Jon emphasizes that their first parties do a lot more with that than one would ever expect a developer to be able to do. A lot of prosperous functionality has evolved over the last few years for the Pinterest developer team. But, Jon reinforces that they can’t expect a third-party developer or a partner to react to their changes the same way internal developers would react or evolve their team’s APIs in terms of stability and long-term support.
Constant Iteration and Innovation
“One of the things that are challenging for our team is looking at how do we continue to support the variety of devices on iOS and Android? I would say the way we think about it is that for better or worse, mostly better, those devices are constantly evolving.” – Jon Parise
Being a software that constantly has to be updated to stay fresh with the latest IOS and Android upgrades means that Jon’s team consistently has to iterate and innovate their APIs and the platform itself to remain compatible. For example, with the recent rollout of iOS 15, the development team has to figure out how to add new exciting features to the Pinterest platform while maintaining compatibility with five or six-year-old devices. In turn, everything API-related that the team created five or six years ago still needs to work when newer technologies emerge.
“Basically, it means that our API surface area goes back at least two to three years at all times. And then if you multiply that because it’s a matrix of all the features we support, it becomes a lot that our development team needs to scale and keep track of on the regular,” shares Jon.
For instance, Pinterest as a platform is doing a ton of work with video these days, whereas if you looked at the product eight years ago, it was primarily an image-focused site. The addition of audio, video, streaming, immersive screens, distribution, and podcasting comes with challenges to the Pinterest platform that the development team continuously has to innovate through.
Managing a Giant API Program at Scale
“We have thousands of APIs, which is a lot. So they don’t all follow the same rule set in one dimension.
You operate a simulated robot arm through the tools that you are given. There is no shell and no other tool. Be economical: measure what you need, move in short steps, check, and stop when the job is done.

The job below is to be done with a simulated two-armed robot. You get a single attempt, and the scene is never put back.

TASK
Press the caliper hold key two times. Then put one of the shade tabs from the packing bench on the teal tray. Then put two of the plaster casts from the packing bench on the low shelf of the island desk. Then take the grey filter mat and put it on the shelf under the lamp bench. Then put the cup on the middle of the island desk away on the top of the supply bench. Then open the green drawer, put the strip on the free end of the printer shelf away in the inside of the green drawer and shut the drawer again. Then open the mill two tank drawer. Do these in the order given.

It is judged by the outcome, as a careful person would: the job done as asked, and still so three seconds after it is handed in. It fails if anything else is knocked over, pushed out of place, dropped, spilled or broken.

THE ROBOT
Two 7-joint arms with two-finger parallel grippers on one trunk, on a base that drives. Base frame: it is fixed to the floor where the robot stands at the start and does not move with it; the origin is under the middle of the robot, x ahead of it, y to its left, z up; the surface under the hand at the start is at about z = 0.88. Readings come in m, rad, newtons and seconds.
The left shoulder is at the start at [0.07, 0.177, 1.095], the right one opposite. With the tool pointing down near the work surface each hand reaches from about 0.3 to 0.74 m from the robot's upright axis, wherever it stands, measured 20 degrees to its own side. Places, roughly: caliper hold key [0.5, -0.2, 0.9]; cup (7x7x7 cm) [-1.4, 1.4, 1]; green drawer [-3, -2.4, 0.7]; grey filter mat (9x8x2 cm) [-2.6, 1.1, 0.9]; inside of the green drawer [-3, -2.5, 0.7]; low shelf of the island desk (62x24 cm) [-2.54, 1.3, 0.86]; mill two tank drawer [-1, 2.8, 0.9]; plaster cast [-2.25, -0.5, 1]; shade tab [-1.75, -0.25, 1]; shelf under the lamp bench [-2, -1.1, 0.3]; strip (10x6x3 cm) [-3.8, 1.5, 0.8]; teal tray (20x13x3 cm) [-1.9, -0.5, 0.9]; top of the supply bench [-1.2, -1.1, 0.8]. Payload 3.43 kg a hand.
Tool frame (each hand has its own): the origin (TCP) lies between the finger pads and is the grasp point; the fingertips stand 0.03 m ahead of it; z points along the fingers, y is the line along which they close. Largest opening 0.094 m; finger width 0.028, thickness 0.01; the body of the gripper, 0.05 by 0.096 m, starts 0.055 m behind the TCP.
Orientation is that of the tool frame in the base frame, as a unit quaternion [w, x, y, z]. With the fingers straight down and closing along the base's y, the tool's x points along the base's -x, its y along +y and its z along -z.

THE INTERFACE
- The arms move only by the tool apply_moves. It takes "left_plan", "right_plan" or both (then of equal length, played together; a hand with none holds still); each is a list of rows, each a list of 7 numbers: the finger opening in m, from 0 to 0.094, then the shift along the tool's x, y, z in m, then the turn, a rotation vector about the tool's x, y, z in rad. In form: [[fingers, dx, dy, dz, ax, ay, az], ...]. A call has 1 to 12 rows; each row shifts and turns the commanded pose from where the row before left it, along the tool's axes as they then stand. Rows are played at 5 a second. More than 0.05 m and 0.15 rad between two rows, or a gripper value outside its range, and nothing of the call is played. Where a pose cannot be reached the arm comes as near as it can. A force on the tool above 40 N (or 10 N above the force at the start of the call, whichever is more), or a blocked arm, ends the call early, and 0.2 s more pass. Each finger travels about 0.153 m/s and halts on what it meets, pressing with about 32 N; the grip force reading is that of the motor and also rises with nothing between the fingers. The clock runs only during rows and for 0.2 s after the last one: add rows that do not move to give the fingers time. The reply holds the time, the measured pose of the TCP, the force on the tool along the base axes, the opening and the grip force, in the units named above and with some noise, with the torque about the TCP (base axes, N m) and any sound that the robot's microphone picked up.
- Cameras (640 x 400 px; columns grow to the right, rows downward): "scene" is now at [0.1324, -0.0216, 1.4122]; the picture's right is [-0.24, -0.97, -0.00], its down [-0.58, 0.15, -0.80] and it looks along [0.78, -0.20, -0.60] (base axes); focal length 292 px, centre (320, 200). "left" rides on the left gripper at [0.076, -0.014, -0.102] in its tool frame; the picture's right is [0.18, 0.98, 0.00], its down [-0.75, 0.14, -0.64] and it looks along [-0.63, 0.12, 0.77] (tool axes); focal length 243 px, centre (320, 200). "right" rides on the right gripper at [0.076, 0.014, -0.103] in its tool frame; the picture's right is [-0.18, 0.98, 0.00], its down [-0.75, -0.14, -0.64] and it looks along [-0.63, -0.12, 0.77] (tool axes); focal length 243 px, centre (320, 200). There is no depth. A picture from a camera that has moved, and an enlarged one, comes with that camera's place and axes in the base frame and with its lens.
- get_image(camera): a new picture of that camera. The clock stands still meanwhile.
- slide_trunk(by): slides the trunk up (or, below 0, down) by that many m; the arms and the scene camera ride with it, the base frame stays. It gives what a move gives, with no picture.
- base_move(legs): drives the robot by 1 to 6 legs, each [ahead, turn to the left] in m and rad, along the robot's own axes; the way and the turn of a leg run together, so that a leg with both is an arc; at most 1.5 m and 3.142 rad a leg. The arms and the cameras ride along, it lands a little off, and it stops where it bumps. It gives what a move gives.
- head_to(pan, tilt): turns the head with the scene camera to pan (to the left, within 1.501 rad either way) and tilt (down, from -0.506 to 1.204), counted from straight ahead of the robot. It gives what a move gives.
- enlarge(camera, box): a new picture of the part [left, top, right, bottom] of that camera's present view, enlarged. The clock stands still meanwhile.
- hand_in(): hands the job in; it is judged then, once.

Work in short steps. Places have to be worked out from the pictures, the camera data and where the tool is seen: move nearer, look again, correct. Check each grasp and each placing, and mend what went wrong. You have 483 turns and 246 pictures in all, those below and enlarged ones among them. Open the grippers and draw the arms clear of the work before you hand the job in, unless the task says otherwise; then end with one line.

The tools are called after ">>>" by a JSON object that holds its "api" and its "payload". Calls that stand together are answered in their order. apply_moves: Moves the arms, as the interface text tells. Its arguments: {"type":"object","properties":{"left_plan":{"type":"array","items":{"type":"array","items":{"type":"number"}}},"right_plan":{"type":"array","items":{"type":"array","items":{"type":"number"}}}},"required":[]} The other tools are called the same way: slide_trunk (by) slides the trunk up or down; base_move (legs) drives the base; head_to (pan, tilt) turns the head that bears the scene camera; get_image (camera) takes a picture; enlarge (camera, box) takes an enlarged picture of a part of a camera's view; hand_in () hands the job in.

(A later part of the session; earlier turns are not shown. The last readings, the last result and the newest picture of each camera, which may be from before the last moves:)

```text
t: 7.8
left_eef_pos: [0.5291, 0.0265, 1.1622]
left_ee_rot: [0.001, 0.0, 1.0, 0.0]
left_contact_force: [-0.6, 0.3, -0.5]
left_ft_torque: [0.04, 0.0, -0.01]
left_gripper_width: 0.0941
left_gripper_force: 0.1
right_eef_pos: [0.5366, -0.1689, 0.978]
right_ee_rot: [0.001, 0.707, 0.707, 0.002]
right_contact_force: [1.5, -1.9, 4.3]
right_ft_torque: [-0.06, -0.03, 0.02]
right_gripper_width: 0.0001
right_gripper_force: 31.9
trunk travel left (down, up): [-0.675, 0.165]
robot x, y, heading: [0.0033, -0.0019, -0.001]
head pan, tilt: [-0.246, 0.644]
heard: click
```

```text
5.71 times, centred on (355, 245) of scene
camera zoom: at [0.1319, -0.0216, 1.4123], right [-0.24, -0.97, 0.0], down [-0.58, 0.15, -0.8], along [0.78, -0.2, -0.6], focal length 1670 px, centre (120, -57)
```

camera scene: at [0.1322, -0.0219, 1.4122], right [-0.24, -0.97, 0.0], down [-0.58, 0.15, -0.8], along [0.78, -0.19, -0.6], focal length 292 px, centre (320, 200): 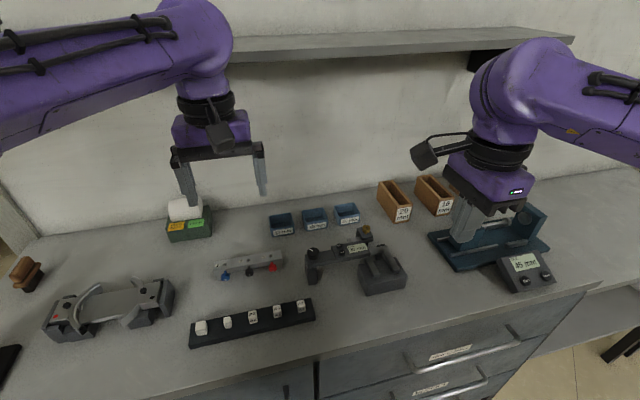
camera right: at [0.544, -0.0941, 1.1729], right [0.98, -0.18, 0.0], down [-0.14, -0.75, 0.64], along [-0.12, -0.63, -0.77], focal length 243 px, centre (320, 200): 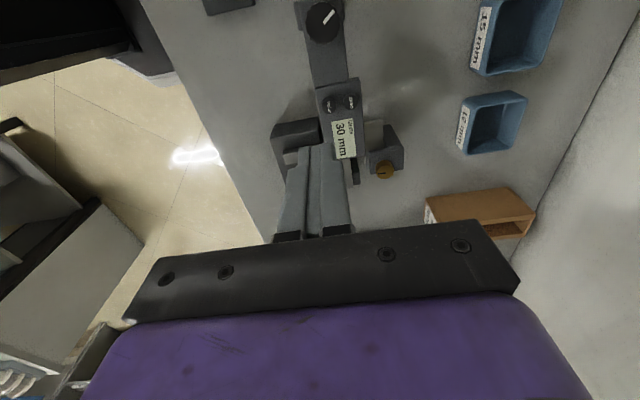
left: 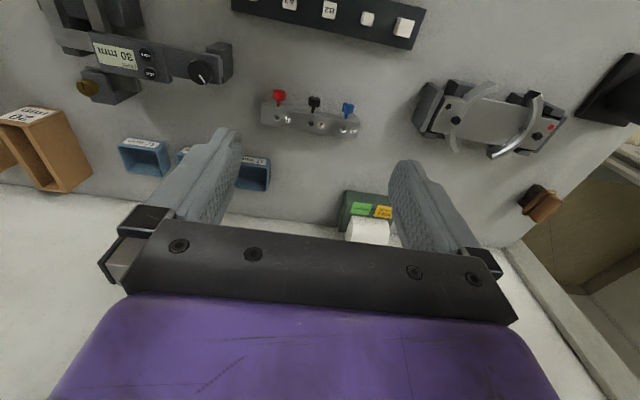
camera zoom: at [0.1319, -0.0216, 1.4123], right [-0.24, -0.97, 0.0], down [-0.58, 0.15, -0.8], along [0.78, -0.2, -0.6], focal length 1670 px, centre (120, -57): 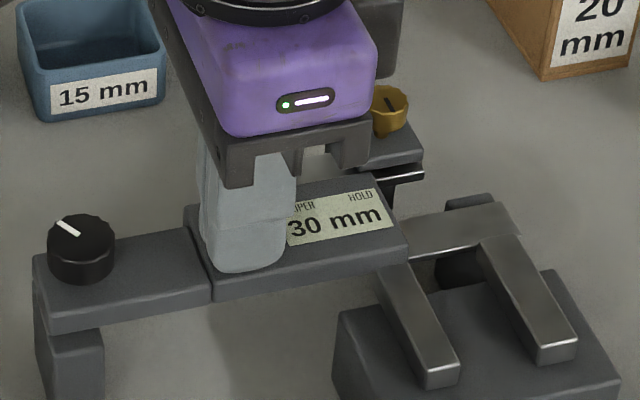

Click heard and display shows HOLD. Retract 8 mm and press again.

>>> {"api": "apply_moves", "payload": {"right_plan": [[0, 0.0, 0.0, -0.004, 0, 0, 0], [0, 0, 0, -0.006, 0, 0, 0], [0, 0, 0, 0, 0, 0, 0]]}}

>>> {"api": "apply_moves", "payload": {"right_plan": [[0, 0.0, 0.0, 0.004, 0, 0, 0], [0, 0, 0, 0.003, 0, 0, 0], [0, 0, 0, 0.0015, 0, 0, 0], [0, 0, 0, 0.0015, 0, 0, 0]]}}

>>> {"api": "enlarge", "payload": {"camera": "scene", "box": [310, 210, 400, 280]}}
We think about ownership. So when you have that many APIs, and we just celebrated our 1024th engineer, you can tell why. It’s a big engineering team, and many of them are able to make API endpoints themselve.” —Jon Parise
For their engineers who want to work in the API space, they’re given access and agency to contribute, which Jon views as team-level ownership. Many of their API endpoints and various engineering projects overlap, so a significant amount of cross-collaboration needs to occur across Pinterest’s technology teams.
What helps to ease that cross-collaboration is having a portfolio that embodies all of the product features and the inventory of API endpoints behind the features that are powering them. In addition, Pinterest keeps track of all the subteams that are evolving those endpoints and why and how they interact.
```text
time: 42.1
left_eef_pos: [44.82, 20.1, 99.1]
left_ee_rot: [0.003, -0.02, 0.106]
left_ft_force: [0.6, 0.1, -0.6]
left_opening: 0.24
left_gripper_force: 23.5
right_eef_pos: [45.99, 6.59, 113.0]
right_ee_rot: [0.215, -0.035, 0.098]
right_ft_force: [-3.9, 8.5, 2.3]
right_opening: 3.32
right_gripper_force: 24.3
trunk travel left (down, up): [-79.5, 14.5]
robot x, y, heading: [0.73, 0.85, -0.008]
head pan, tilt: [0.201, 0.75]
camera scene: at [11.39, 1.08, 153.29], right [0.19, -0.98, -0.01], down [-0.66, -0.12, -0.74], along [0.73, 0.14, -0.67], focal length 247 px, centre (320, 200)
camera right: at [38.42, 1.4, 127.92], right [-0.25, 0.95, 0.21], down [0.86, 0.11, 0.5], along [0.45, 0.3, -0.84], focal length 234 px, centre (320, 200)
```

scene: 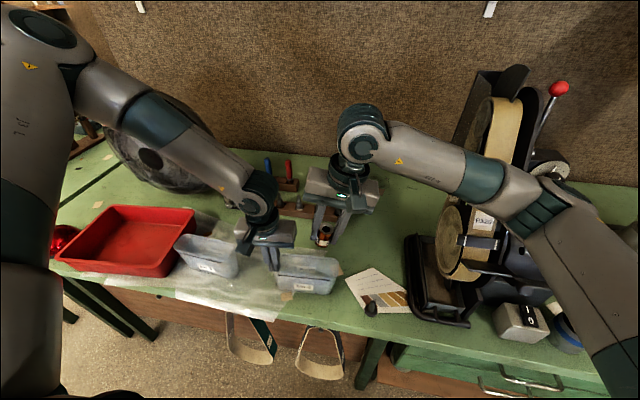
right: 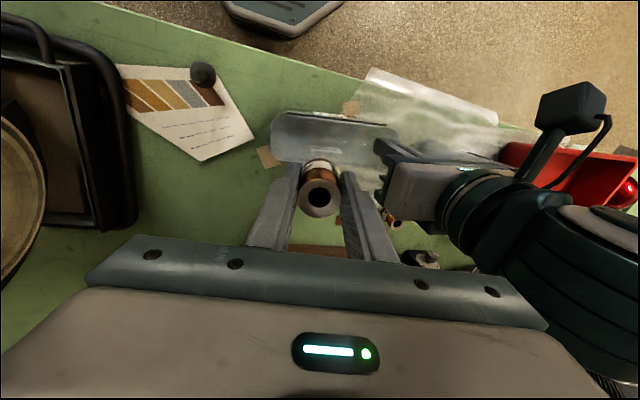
Furthermore, Jon’s team spends a lot of time looking at overlapping time windows to maximize efficiency wherever possible on their large developer team. For example, one team might be doing some work the first half of this year, and then another group might be doing work the second half of this year, and there might have been a team doing work all year long, so it’s essential to ensure these teams and project timelines are lined up. Especially since Pinterest conducts continuous releases multiple times a day all the way through that entire calendar year, having an organized understanding of all projects, APIs, launches, and initiatives is the only way to keep the program running efficiently at scale.
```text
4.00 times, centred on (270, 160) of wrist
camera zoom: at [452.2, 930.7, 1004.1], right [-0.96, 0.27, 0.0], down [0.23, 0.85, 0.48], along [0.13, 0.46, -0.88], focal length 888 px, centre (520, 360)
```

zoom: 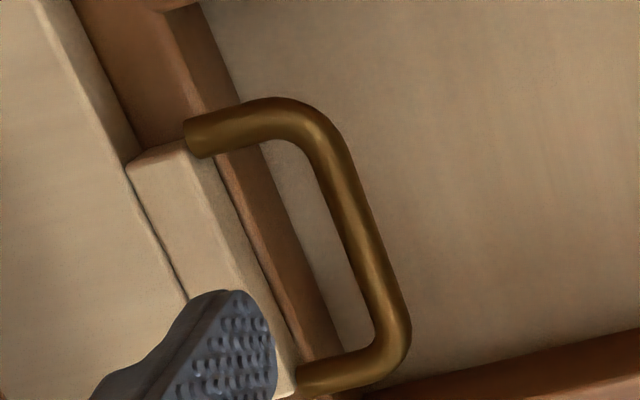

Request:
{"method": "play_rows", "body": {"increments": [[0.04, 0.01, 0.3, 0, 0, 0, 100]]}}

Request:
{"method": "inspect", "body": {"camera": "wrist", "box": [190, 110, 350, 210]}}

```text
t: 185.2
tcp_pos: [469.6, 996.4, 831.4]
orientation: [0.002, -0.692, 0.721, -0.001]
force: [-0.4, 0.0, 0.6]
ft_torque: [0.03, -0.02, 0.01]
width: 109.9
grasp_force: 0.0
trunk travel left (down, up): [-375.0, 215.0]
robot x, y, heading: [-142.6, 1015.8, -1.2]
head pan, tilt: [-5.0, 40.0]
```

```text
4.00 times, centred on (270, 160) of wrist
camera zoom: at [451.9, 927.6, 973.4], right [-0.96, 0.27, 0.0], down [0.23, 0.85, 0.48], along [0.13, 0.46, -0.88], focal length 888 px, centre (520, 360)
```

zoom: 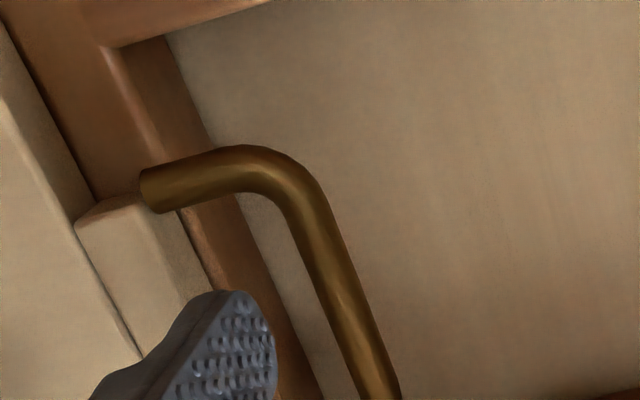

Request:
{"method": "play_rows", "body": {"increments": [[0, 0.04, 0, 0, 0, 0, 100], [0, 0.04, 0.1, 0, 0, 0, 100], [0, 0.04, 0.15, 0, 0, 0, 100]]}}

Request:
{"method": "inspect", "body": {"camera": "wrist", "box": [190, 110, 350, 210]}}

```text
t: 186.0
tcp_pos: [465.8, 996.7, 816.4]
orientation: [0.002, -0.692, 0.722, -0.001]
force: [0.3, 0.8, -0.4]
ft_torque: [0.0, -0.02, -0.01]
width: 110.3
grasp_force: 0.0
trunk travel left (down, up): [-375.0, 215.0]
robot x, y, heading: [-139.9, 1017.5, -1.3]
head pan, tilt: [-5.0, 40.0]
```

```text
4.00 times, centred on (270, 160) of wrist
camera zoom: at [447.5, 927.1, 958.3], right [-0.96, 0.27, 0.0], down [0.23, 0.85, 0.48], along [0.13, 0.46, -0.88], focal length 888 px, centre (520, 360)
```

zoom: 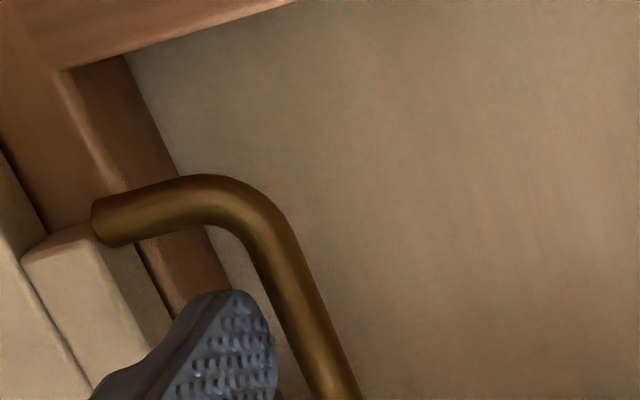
“A lot is going on for sure when you’re thinking about fast product services, multiple teams, and what product we put in front of people on iOS, Android, and Web today versus what we were still supporting a year ago. It can be hard to juggle, but it’s important to have a 360-degree view to keep up with the pace of innovation,” shares Jon.
A Design-First Approach
“We’re going in the design-first spectrum and development direction there, which is really exciting, and we’re embracing OpenAPI as well. These three new pieces [below] work together really well to deliver what we think are perfect audience-specific API renderings for how we see the world.” – Jon Parise
As for what’s next for Pinterest’s developer and technology teams, they’ve taken the design-first path. Pinterest has been running a RESTful API for the last almost nine or so years, and that’s been their single sort of hammer for all API-related customers. But, now that the team is thinking about how they want to do an even better job in the future, they’re doubling down on a design-first approach to their API strategy and focusing on partners.
The internal Pinterest developers are developing a GraphQL API, and their focus is entirely on that use case. Internally, their developers are also focused on Thrift. As for Pinterest partners, they will be shipping Restful Open API-based schemas with substantial versioning requirements and excellent documentation in the future. Those will be in high demand and come with some excellent open-source tools. The need to double down on partner work is a big focus for the Pinterest team moving forward in the coming years. The demand for partner integrations will only continue to grow as Pinterest technology transforms and the end-users utilizing Pinterest evolve their use cases for the app.